- [Written instruction]
Quote the given passage word for word, starting at "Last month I" and ending with "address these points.".

- [Given passage]
^^^^^^^^^^^^^^^^

Last month I was chatting with a journalist and he asked me what my top three security tips for an organisation would be. I started answering his question by saying that companies had to look beyond ‘good enough’ security, consider whether passwords in their current format were really secure, and just as I was about to deliver my third tip, I realised that these were all superseded by the need for a comprehensive security policy, which if approached correctly would address these points.

By comprehensive I don’t mean that companies need to create an enormous document with sub sections of sub sections. What I do mean is that any security policy needs to take into account new developments, disruptive technologies and the ongoing evolving, sophisticated nature of cyber attacks. A security policy cannot be a static document and yet all too often it is. Security is a constantly changing market and, as such, companies cannot afford to be complacent/fall behind.

Not sure? Well just think about the IT environment just five years ago. How we work, the devices we use and where we store content has all changed. Previously companies could be confident that sensitive data was stored only on PCs, but now that information sits on smartphones, laptops, tablets and cloud. The associated security risk is wide ranging. That’s why your security policy needs to be continually evolving – taking changes in working practices, not just the security landscape, into account.

Here are my top five tips for ensuring you create a robust security policy that, rather than gathering dust, provides tangible value to your business:

1. First of all, you need to ensure that you understand your business’s operating environment so that the policy effectively mitigates the threats and risks you face, as well as looking after the assets that you’re seeking to protect. Could lives be lost or just corporate data? Are you subject to the risk of corporate espionage and insider threats on top of cyber attacks? This might seem like an obvious point, but is often overlooked by companies. There is no one size fits all approach when it comes to formulating a security policy – it should be as unique as your business.

^^^^^^^^^^^^^^^^

- [Collected data]
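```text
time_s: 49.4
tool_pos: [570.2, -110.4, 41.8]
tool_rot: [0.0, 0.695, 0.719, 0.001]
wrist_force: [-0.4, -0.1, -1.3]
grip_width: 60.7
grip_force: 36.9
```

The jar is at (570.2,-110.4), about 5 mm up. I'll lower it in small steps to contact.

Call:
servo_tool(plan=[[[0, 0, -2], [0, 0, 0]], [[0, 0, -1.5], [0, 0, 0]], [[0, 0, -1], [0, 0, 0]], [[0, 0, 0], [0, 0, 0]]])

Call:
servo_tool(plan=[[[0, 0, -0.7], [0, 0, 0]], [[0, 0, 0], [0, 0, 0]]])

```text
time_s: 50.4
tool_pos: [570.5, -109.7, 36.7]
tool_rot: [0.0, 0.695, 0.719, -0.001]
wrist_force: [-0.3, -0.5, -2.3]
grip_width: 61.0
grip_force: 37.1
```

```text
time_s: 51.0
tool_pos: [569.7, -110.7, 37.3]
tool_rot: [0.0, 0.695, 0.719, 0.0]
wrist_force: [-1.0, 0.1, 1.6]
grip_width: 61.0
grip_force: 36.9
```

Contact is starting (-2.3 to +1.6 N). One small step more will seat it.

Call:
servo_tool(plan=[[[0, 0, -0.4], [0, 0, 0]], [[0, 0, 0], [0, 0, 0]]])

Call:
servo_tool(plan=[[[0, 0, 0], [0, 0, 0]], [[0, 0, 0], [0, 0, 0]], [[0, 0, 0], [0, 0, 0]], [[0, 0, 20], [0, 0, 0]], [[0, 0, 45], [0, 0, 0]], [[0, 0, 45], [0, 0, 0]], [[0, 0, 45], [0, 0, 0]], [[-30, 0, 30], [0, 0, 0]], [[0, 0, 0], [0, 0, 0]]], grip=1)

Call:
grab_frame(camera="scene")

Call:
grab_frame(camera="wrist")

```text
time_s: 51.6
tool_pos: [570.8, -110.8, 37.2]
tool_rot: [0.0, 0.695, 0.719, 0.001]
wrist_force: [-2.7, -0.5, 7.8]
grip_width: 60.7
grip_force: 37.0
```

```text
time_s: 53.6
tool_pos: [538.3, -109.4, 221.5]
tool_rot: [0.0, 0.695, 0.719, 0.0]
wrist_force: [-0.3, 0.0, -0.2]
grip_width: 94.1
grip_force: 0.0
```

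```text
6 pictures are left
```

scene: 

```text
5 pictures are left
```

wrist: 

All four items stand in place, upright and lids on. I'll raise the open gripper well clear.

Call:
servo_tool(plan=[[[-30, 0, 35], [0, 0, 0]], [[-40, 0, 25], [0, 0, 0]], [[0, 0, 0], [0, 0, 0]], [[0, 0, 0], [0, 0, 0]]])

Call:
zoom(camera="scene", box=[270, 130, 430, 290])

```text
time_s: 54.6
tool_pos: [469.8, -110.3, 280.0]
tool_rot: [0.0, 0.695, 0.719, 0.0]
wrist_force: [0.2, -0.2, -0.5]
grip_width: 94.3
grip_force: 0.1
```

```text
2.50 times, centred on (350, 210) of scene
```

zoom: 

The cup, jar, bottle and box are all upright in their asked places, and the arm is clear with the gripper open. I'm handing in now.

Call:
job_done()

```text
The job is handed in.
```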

^^^^^^^^^^^^^^^^

- [Result of the exercise]
Last month I was chatting with a journalist and he asked me what my top three security tips for an organisation would be. I started answering his question by saying that companies had to look beyond ‘good enough’ security, consider whether passwords in their current format were really secure, and just as I was about to deliver my third tip, I realised that these were all superseded by the need for a comprehensive security policy, which if approached correctly would address these points.